_EXCERPT_.
◆ ◆ ◆ ◆ ◆ ◆ ◆
How many times have you sat at a cattle auction and held back from buying a cow because she acted crazy in the ring? Maybe not even crazy, but a little high-headed? Thought to yourself… I don’t want her to disrupt the whole herd at home, I’ll let her go despite the great, discounted price.
Well, not us. We like to buy them! Not always… but you can definitely find some diamonds in the rough. From our own experience being on the other side of the equation: selling a cow that was fine at home but acts up in the ring- we understand that a different environment and style of handling can result in a temperamental response in the sale ring.
Find a Bargain and Train Your Horse= Win/Win
Great discounts can be found and there’s a profit to be made in this situation. Cows that act up in the ring are sold at a discount. Even half price of similar stock. We’ve purchased bred heifers for 50-60% of the group she was sorted off of. She’ll have a calf with the same breeding and genetics on the same dates as her pen mates. She just wasn’t as agreeable on sale day. I joke that we don’t just train horses, we could train cows too. Not exactly the same, but a little human interaction, or even horse interaction, can do wonders for a wild cow.
It is possible that she’ll never come out of it. Oh well, can’t get your horse broke on a gentle cow that just stands and looks at you. Give us a challenge. But more likely she’ll calm down once she’s become accustomed to her new home and surroundings.
Not only do good fences make good neighbors, but they also are critical when dealing with new cattle purchases.
You’ll also want to have good fences. Keeping a cow in a smaller lot for a few days to judge her behavior is also a good option. But don’t keep her by herself for long. If you’ve found yourself with a cow that’s looking for a way out, surround her with cows that know the ropes- where to get feed and water and come when they’re called. She’ll most likely follow the herd.
This featured family started out as a discounted bred heifer. Now a few months later, the pair likes to take selfies with me! Success! We found a “home for crazy”- ours.
I don’t recommend anyone endangering themselves. There is a risk associated with this practice. You can attempt to judge the cow in the ring. Being high-headed and looking for a way out is a different indicator than trying to KILL a ring man. Wild and crazy doesn’t always equal mean. Having a cow run from you is frustrating, but not the same as having her run AT you.
◆ ◆ ◆ ◆ ◆ ◆ ◆
Give the stretch of the excerpt that starts with "It is possible" and ends with "follow the herd.", unchanged.
◆ ◆ ◆ ◆ ◆ ◆ ◆
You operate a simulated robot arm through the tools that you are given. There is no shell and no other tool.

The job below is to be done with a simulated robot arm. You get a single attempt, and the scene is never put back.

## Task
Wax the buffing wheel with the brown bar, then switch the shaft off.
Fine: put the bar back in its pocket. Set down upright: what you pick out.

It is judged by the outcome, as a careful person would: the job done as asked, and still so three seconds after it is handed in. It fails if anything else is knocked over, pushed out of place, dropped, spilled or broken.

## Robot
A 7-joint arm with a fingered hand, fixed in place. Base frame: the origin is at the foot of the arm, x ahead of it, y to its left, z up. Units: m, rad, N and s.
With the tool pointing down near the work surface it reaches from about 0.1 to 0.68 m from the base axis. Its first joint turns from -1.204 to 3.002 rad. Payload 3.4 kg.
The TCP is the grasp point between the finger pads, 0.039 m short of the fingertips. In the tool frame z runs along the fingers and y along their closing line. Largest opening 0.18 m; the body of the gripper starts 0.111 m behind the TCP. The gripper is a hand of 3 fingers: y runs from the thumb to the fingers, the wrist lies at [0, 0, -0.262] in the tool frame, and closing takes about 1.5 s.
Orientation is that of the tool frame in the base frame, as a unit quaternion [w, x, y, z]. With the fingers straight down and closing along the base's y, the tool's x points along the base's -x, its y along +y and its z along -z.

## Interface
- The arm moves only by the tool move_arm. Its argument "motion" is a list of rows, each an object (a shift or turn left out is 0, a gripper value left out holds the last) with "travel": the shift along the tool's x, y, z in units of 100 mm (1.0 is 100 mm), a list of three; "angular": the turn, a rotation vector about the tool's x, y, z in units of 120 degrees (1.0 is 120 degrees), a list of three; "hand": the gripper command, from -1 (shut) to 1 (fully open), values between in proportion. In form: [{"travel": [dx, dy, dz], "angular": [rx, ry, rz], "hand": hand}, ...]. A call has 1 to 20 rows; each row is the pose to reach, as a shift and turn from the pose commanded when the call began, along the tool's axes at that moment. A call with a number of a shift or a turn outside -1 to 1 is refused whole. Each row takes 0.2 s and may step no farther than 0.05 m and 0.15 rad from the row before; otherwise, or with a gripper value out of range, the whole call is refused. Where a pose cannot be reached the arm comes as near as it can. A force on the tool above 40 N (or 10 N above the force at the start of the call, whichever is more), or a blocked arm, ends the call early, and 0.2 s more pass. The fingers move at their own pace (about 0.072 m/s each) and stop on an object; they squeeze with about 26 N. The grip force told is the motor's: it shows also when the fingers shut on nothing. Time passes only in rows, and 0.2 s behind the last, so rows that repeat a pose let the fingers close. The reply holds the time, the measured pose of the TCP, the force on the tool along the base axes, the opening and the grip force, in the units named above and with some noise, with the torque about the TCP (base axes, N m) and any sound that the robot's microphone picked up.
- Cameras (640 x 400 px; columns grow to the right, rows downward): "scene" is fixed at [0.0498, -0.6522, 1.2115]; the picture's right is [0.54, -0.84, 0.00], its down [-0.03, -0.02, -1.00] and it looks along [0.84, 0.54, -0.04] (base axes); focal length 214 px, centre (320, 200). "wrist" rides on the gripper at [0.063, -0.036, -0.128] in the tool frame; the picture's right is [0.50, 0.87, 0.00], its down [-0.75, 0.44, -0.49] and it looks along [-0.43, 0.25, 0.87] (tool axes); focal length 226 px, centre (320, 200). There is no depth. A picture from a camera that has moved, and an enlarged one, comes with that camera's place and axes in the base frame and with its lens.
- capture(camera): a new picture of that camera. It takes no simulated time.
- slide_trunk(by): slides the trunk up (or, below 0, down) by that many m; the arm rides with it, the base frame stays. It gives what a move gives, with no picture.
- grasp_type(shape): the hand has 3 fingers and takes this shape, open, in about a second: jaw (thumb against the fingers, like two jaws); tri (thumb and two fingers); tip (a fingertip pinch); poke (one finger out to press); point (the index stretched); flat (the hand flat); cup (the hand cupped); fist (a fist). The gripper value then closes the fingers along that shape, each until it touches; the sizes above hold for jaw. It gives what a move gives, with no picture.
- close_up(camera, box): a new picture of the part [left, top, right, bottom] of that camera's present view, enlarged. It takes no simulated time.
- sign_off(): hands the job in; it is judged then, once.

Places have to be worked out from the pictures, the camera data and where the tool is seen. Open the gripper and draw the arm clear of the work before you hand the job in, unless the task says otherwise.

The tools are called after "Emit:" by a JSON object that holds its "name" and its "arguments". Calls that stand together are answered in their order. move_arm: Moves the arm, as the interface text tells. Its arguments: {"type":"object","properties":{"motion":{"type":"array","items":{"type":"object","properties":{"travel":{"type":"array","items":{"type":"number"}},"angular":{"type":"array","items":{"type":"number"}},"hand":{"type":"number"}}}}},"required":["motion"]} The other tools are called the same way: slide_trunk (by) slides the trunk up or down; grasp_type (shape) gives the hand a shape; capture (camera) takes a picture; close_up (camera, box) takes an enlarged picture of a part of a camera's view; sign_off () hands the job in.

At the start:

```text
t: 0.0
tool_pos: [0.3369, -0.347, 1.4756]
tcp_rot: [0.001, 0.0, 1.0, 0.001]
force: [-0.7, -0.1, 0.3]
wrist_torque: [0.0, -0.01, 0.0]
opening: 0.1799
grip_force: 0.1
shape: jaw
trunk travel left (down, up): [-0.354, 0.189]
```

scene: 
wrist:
◆ ◆ ◆ ◆ ◆ ◆ ◆
_FINAL RESULT_.
It is possible that she’ll never come out of it. Oh well, can’t get your horse broke on a gentle cow that just stands and looks at you. Give us a challenge. But more likely she’ll calm down once she’s become accustomed to her new home and surroundings.
Not only do good fences make good neighbors, but they also are critical when dealing with new cattle purchases.
You’ll also want to have good fences. Keeping a cow in a smaller lot for a few days to judge her behavior is also a good option. But don’t keep her by herself for long. If you’ve found yourself with a cow that’s looking for a way out, surround her with cows that know the ropes- where to get feed and water and come when they’re called. She’ll most likely follow the herd.